═════ AVAILABLE DATA

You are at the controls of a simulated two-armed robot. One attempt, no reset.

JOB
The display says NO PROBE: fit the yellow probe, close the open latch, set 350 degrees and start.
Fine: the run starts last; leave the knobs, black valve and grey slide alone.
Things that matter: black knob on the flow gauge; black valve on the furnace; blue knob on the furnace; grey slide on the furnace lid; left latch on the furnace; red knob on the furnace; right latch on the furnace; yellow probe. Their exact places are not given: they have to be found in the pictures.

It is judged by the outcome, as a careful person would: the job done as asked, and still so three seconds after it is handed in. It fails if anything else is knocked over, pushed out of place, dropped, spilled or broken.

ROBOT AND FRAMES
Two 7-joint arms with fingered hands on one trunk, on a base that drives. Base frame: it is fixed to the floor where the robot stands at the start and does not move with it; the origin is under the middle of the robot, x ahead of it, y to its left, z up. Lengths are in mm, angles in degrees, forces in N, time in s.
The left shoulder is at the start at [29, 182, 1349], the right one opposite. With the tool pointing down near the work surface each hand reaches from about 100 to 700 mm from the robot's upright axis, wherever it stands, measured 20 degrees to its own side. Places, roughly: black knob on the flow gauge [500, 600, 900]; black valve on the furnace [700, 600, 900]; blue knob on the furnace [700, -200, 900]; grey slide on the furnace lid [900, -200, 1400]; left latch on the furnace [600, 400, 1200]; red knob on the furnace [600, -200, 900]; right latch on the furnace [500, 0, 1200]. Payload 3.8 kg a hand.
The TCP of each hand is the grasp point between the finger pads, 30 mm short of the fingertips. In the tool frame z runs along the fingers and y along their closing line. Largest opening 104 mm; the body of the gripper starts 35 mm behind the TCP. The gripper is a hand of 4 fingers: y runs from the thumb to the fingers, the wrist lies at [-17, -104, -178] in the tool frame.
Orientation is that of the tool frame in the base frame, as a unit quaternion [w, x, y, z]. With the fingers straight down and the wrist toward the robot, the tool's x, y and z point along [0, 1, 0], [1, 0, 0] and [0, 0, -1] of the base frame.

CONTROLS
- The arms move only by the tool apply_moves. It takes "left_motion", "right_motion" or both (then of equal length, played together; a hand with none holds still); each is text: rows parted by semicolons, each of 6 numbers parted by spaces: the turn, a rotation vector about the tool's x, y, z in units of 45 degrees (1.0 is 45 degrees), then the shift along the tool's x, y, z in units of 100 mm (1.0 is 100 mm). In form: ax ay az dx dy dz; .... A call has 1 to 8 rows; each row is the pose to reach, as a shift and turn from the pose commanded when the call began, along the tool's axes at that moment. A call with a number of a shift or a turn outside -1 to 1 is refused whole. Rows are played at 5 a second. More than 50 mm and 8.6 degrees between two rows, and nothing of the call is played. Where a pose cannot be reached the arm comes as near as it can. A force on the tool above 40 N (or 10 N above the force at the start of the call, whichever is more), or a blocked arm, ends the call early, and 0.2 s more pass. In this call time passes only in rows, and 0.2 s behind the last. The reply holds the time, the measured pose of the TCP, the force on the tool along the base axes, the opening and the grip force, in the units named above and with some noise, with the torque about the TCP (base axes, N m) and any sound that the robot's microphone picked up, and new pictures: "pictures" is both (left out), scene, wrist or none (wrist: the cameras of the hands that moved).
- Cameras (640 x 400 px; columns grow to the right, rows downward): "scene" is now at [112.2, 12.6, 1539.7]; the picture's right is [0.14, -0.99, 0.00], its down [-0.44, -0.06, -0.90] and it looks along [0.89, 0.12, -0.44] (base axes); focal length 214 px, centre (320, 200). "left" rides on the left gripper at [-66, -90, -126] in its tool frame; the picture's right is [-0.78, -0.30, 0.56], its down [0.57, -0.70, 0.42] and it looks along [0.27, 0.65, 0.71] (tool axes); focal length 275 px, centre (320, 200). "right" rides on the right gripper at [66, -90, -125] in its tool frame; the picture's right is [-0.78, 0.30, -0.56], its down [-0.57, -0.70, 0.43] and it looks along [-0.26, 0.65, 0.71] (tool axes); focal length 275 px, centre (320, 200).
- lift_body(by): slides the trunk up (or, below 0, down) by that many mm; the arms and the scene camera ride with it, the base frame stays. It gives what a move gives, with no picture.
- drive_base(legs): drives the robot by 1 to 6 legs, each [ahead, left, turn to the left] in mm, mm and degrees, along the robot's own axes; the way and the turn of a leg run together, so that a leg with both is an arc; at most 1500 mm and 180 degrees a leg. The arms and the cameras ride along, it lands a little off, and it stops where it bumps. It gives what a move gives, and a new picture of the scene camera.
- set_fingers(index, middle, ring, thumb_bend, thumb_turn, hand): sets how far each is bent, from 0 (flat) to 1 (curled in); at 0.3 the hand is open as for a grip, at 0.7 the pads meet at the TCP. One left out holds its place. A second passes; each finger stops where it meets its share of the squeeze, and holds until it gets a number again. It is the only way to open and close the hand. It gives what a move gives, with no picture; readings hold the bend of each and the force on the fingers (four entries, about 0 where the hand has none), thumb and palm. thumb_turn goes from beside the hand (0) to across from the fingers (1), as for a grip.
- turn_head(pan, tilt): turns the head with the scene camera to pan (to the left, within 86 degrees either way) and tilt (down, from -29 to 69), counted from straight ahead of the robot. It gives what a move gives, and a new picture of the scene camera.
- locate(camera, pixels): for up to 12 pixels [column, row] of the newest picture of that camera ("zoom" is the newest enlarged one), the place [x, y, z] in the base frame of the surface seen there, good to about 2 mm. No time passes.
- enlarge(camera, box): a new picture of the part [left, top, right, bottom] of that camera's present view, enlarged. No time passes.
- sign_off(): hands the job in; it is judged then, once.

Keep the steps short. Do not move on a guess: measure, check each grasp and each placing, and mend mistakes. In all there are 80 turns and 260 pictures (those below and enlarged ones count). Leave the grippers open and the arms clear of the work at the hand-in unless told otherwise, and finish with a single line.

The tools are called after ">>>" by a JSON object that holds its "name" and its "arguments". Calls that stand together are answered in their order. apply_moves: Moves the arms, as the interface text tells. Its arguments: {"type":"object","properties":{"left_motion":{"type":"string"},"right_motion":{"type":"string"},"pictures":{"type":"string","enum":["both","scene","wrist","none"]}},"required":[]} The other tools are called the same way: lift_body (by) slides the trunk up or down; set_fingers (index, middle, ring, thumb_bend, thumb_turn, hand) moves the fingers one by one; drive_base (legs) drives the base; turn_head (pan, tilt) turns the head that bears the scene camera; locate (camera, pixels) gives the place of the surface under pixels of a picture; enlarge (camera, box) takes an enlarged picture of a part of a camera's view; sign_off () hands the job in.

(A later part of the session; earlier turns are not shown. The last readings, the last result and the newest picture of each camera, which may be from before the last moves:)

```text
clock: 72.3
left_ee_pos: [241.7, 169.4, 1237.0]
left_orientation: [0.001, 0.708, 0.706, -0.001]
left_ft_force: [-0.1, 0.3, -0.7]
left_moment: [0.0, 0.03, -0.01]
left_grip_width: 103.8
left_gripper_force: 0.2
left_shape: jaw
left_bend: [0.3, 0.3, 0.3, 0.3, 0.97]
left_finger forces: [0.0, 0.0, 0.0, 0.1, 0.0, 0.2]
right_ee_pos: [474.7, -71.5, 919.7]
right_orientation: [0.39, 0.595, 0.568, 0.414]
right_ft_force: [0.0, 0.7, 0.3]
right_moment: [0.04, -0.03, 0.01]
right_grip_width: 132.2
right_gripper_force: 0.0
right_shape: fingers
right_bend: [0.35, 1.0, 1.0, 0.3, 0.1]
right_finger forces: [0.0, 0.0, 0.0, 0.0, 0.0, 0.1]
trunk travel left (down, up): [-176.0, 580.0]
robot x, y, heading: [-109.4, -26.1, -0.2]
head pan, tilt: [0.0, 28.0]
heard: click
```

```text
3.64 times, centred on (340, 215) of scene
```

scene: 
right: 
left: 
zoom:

══════════

**TASK STATEMENT:** Where a line in the material above holds "gauge", copy that line.

**RESPONSE TO THIS TASK:**
Things that matter: black knob on the flow gauge; black valve on the furnace; blue knob on the furnace; grey slide on the furnace lid; left latch on the furnace; red knob on the furnace; right latch on the furnace; yellow probe. Their exact places are not given: they have to be found in the pictures.
The left shoulder is at the start at [29, 182, 1349], the right one opposite. With the tool pointing down near the work surface each hand reaches from about 100 to 700 mm from the robot's upright axis, wherever it stands, measured 20 degrees to its own side. Places, roughly: black knob on the flow gauge [500, 600, 900]; black valve on the furnace [700, 600, 900]; blue knob on the furnace [700, -200, 900]; grey slide on the furnace lid [900, -200, 1400]; left latch on the furnace [600, 400, 1200]; red knob on the furnace [600, -200, 900]; right latch on the furnace [500, 0, 1200]. Payload 3.8 kg a hand.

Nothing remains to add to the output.